If it isn't either of them then maybe a hardware of installation problem is at fault.
 
Two things:


First, reset the NVRAM. The NVRAM stores information about the drives, and if a new drive is installed and it isn't updated, the drive very often isn't recognized. The following link tells how to reset the NVRAM:

How to Reset NVRAM on your Mac - Apple Support

Second, on the newer OS releases all drives greater than something like 2.2GB (I don't remember the exact number) are created as Core Storage, not HFS. I kind of doubt that's the problem but it may be.

If it isn't either of them then maybe a hardware of installation problem is at fault.

Hfs+ is a filesystem, so even core storage devices gets formatted as that...
 
First, reset the NVRAM. The NVRAM stores information about the drives, and if a new drive is installed and it isn't updated, the drive very often isn't recognized.
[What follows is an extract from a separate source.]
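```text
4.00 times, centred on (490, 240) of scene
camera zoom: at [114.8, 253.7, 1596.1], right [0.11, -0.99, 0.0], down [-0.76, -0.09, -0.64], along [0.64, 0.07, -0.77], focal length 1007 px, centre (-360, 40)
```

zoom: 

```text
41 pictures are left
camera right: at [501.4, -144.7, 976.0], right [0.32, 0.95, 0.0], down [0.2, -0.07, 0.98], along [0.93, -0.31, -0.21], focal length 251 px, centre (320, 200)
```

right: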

The following link tells how to reset the NVRAM:
I don't think its NVRAM because he doesn't see the drive at all, including Ubuntu which doesn't read the NVRAM
 
Alright, so the drive is working now.

I took the iMac apart again, and upon doing so, the cables did not appear to be loose, so I removed the drive, and attached it to the Seagate base I mentioned earlier:

I don't have a 3.5-inch enclosure or another desktop, but I do have a Seagate Backup Plus, which has an interchangeable base (this allows the drive to be upgraded from USB to Thunderbolt). This base works off of SATA, so there is potential there.

Then I plugged it in to my MacBook. the drive appeared, albeit appearing as an uninitialised Seagate drive. At that point, I was almost sure it was the data cable, so I reassembled, hoping that I would not have to take it apart again to replace a SATA cable. (The cable attaches to the back of the logic board. I've had the logic board out before to install an SSD, and I never want to have to do that again.)

Needless to say, I started up and it was working. No NVRAM reset necessary (although I did have to do this when installing the SSD a while back).

Thank you all for your help, even though it turned out to be a dumb thing that I should have checked *before* posting.